Stated task = Look in the material below for the line with "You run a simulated" and the line with "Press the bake", then set down exactly those two lines and all lines between, nothing more.

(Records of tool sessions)

==============================

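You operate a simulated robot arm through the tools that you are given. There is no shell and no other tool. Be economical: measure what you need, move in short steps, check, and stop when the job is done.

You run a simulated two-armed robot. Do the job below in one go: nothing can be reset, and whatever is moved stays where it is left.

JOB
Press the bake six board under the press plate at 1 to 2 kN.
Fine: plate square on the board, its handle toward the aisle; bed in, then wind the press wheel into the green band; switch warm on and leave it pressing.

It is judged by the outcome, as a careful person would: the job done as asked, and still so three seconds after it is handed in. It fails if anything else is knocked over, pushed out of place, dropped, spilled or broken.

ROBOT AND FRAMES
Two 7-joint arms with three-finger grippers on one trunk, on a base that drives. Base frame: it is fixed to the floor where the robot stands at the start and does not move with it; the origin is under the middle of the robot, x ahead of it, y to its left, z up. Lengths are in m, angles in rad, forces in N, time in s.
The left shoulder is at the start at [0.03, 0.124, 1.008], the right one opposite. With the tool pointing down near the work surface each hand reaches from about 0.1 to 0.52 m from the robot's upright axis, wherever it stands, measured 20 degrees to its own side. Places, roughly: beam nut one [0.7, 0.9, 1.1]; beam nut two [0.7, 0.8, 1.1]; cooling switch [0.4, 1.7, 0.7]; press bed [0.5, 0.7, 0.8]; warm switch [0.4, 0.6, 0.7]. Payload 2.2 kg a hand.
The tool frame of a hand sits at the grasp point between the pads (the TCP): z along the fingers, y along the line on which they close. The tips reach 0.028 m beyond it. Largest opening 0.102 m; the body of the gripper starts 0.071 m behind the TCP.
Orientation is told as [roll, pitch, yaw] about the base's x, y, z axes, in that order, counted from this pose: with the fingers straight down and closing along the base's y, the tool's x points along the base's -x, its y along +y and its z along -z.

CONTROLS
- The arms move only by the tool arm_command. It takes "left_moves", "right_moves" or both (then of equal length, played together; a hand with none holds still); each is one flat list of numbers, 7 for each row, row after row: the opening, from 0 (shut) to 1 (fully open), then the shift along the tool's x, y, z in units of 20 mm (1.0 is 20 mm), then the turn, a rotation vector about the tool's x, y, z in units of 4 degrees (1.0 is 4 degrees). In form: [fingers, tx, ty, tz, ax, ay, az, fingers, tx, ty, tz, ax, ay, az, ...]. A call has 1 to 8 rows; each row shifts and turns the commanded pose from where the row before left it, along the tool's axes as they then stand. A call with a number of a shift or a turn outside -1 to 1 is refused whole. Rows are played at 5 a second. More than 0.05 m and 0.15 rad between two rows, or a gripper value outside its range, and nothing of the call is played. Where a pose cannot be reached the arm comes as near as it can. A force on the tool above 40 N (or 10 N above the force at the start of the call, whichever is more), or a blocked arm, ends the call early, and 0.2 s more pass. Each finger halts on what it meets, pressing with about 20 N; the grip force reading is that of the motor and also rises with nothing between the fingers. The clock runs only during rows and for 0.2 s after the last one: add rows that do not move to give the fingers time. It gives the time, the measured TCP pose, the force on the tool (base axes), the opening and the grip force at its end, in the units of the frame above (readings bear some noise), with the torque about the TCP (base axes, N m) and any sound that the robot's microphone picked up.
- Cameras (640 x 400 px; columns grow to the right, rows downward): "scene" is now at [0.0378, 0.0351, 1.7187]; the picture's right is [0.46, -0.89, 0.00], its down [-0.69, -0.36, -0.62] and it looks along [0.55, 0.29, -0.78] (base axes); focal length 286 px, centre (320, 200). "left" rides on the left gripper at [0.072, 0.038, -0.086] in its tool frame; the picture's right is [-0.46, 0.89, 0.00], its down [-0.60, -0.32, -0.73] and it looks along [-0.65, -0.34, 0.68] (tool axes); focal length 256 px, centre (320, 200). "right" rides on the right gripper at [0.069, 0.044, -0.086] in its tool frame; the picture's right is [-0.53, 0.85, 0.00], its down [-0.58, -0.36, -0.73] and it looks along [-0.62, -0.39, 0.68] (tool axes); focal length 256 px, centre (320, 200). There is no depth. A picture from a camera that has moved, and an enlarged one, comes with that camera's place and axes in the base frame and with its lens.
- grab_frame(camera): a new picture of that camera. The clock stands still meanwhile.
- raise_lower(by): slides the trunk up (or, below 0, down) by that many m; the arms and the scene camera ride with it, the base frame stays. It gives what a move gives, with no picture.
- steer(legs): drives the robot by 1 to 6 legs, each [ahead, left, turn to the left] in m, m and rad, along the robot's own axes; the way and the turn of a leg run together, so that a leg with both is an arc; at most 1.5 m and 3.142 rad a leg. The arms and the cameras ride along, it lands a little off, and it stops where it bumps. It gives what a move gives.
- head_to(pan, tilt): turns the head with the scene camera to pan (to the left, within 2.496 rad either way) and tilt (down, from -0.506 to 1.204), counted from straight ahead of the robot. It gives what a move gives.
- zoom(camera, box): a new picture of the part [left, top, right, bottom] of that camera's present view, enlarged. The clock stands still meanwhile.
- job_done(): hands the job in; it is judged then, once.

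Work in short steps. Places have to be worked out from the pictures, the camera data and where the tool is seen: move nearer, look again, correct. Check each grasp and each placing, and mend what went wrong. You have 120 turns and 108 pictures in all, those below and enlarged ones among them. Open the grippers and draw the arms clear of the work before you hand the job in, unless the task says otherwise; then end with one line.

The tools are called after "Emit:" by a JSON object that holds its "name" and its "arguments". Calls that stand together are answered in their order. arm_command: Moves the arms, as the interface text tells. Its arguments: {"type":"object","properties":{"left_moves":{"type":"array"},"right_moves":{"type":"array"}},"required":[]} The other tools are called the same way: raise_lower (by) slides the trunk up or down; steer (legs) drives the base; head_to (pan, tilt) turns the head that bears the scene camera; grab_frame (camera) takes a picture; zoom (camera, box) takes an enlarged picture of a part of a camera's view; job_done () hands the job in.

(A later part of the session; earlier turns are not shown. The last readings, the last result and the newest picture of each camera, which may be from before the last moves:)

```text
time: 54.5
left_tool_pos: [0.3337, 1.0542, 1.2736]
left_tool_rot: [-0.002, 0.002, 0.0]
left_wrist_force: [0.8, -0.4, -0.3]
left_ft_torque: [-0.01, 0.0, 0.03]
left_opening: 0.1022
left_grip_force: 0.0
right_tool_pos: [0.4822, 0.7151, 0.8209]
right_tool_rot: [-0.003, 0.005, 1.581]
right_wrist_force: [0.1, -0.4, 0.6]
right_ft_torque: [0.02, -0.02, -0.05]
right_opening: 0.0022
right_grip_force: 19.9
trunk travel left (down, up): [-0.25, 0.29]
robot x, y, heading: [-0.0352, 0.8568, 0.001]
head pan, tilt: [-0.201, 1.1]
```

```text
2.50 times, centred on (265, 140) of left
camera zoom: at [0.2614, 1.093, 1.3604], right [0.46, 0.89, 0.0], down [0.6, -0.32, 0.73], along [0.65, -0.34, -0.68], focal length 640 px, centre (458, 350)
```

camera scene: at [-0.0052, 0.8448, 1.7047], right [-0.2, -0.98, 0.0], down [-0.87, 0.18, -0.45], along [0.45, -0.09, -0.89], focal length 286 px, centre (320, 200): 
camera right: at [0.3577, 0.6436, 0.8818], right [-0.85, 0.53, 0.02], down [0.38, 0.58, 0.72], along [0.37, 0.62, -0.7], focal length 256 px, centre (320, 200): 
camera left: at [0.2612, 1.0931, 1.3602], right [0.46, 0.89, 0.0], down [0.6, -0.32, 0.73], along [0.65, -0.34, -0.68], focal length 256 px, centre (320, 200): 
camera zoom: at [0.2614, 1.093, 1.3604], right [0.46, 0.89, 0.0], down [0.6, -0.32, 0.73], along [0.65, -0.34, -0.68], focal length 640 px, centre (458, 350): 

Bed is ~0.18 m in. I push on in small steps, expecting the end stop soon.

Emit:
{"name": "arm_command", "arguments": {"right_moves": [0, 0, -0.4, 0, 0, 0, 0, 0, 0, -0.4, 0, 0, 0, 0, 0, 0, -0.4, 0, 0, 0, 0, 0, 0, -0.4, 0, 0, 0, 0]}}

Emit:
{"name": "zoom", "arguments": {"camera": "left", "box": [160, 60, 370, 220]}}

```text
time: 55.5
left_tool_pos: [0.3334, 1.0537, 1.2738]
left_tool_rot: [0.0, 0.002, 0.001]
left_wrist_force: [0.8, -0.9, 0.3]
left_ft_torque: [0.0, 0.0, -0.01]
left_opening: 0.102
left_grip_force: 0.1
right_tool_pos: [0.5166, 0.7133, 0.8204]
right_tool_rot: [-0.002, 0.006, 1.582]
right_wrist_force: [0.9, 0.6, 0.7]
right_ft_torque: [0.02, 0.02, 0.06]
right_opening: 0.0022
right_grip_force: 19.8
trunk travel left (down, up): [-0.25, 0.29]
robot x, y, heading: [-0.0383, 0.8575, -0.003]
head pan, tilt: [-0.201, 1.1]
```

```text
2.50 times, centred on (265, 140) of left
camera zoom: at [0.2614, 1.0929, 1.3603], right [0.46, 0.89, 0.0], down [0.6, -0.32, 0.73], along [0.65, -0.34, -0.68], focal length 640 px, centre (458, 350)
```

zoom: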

==============================

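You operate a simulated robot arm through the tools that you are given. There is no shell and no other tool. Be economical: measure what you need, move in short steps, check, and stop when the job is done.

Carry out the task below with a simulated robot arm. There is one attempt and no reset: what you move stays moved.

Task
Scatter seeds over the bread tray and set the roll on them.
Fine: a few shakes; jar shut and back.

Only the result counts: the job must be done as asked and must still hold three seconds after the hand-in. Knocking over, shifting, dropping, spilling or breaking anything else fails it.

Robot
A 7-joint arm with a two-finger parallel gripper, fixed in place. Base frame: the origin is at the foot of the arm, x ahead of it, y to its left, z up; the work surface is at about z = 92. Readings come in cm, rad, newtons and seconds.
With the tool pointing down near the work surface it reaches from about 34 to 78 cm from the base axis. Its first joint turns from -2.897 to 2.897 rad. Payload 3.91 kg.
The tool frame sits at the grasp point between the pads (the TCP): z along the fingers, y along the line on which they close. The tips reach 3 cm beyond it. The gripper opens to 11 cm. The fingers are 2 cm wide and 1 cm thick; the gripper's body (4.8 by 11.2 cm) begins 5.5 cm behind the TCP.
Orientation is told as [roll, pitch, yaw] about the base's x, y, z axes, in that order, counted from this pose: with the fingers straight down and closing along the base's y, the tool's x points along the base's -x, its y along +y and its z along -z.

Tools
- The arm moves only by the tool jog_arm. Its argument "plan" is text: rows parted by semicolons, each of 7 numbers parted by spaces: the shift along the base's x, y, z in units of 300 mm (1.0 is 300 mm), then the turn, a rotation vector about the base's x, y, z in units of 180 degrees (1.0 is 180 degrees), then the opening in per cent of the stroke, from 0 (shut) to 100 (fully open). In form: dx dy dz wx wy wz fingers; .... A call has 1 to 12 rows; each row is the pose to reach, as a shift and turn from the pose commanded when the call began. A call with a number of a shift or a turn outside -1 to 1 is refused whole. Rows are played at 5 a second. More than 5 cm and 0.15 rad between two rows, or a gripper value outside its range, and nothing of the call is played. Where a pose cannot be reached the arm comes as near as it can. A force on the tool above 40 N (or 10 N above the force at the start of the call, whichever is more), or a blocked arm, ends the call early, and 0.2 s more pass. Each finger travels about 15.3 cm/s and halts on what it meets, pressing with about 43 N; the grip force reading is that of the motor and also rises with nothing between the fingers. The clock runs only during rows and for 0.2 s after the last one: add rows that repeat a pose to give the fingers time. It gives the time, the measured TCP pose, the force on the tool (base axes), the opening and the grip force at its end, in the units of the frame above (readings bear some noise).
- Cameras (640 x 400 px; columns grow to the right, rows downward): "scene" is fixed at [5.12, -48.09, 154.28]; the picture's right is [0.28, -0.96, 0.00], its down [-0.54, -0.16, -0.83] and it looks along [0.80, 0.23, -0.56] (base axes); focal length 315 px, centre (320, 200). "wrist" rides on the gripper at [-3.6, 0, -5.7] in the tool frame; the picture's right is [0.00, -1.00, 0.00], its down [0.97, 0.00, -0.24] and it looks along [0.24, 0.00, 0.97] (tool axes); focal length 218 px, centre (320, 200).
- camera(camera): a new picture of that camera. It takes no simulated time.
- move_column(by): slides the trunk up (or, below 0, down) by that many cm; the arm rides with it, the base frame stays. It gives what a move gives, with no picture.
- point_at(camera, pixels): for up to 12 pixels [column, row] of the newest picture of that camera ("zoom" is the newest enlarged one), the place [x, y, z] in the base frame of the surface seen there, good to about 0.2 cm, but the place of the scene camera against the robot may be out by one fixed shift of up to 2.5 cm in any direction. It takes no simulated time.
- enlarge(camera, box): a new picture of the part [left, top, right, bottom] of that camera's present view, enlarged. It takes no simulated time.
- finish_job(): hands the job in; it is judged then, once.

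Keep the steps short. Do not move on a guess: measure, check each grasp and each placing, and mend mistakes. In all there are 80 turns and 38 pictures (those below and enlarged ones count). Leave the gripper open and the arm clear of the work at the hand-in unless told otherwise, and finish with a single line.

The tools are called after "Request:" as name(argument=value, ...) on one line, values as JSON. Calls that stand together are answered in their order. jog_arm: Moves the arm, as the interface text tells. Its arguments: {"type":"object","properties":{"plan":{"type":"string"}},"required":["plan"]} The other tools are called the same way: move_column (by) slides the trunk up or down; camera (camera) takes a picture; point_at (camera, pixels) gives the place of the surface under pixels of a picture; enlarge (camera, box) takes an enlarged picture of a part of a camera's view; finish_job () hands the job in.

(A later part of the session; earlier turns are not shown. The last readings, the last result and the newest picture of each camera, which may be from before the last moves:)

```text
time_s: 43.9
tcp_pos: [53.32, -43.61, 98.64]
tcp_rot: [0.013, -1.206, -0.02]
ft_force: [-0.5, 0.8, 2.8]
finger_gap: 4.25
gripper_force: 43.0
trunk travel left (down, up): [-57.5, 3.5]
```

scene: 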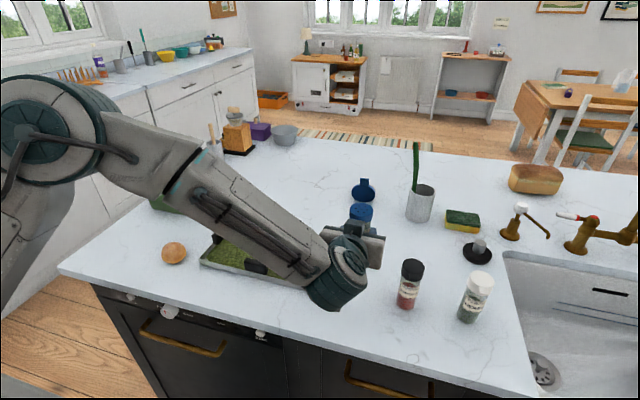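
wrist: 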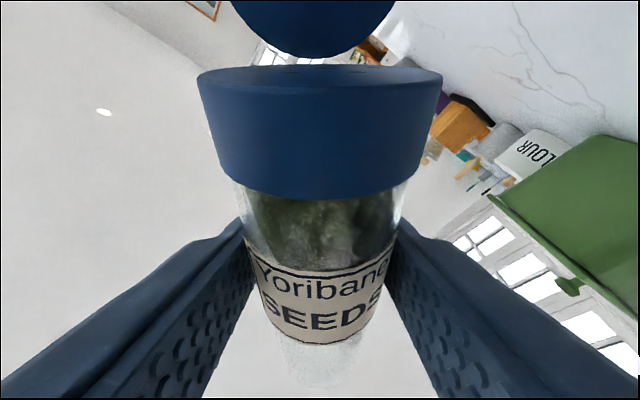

==============================

Written response =
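You run a simulated two-armed robot. Do the job below in one go: nothing can be reset, and whatever is moved stays where it is left.

JOB
Press the bake six board under the press plate at 1 to 2 kN.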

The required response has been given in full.